La Russia è ormai stabilmente presente, e dopo l’insediamento di strutture militari in Siria è ora attiva in Libia proprio di fronte alle basi americane di Napoli e Sigonella.

La Turchia, con l’ambizione di potenza locale, garantisce militarmente il governo di Tripoli nel confronto con il regime militare della Cirenaica, a sua volta e protetto da Putin, il quale intanto fa occupare dai soliti “mercenari” le zone petrolifere fino alle frontiere con Algeria, Ciad e Nigeria.

Non è un caso che le annunciate elezioni politiche in Libia, se poi si terranno il mese prossimo, non avverranno sotto l’egida italiana o francese già chiamate in passato ad  assicurare iniziative politiche, ma piuttosto con il controllo dell’ONU come richiesto dai russi.

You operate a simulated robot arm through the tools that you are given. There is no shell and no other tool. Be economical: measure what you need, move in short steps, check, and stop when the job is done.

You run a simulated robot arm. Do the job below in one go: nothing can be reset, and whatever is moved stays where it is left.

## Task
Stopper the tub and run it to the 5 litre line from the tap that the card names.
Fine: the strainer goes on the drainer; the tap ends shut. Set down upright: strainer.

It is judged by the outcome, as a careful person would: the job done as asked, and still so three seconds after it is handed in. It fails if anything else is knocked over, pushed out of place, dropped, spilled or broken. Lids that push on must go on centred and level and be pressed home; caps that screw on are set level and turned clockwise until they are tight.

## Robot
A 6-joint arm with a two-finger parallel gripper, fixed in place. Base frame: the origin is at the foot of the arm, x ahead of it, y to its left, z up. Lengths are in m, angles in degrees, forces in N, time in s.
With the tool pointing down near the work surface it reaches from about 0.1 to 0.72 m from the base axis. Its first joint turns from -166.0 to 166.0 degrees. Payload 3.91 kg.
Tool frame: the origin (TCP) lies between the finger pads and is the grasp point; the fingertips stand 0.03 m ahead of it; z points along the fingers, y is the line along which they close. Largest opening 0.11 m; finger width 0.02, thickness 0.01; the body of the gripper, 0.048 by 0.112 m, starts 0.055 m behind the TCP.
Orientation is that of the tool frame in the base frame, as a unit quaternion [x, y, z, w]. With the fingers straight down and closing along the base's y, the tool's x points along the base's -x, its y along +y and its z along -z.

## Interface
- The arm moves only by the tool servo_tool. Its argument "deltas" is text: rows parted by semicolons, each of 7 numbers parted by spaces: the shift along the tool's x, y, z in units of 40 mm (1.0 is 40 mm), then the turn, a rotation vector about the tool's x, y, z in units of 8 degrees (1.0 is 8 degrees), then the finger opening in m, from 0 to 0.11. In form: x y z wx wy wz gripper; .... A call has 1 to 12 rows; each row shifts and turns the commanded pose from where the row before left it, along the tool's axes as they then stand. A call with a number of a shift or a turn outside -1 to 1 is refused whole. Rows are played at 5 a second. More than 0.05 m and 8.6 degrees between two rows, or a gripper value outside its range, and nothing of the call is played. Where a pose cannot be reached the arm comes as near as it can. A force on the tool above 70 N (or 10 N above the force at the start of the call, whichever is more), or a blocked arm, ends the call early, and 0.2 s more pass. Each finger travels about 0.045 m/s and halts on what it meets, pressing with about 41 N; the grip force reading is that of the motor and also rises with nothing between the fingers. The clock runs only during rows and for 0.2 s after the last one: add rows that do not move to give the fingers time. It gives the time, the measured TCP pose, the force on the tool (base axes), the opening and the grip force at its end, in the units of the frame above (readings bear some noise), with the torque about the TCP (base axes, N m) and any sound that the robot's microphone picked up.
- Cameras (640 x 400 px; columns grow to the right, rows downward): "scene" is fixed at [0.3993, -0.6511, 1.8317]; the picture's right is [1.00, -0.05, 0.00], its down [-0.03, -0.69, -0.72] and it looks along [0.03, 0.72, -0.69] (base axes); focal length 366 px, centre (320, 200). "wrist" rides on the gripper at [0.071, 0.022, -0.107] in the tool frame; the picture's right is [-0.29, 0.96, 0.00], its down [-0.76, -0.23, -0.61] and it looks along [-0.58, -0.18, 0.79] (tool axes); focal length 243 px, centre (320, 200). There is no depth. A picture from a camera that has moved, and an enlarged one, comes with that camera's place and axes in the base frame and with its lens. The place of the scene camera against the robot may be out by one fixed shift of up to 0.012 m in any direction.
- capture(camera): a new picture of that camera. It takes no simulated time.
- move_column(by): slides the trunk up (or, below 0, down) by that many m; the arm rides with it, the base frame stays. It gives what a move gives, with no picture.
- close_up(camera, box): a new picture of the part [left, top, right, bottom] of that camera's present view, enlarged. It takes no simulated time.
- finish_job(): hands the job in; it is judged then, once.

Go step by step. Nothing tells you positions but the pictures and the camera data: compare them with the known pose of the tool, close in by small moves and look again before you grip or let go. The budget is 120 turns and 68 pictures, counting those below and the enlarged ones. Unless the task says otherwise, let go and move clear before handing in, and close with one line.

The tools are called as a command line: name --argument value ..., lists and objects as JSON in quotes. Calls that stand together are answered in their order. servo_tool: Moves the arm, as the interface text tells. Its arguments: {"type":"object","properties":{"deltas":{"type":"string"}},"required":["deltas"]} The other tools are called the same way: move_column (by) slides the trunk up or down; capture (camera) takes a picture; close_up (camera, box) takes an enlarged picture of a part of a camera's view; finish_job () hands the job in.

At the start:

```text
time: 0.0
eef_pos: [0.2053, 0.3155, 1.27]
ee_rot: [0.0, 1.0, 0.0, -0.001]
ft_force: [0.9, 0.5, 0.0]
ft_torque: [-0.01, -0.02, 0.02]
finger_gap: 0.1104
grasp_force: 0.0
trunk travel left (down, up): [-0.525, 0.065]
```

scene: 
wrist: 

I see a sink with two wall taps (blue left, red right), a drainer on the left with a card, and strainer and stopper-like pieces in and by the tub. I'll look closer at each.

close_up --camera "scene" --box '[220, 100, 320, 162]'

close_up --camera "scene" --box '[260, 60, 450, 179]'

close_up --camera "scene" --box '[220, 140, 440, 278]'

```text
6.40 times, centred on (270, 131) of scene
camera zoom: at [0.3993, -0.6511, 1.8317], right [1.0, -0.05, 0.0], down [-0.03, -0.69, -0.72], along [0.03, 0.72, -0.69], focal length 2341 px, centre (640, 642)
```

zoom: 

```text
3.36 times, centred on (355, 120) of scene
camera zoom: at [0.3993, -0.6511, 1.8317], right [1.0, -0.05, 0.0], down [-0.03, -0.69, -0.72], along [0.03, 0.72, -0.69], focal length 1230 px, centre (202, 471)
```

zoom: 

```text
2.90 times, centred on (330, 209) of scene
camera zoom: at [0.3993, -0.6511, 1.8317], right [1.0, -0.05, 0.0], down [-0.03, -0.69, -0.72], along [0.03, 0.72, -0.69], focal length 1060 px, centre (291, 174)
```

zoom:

In questi scenari il ruolo dell’Italia è ormai diventato secondario, quello francese non trova più corrispondenza e quello dell’Unione Europea semplicemente non esiste. Eppure, dopo la fine delle colonie, la nostra attenzione è stata generosa ed aveva saputo esprimersi con le politiche attive di Mattei, le speranze di La Pira e l’attivismo di Fanfani.

Di questa vocazione, e della memoria di protagonisti naturali del mare antico, è rimasto ben poco.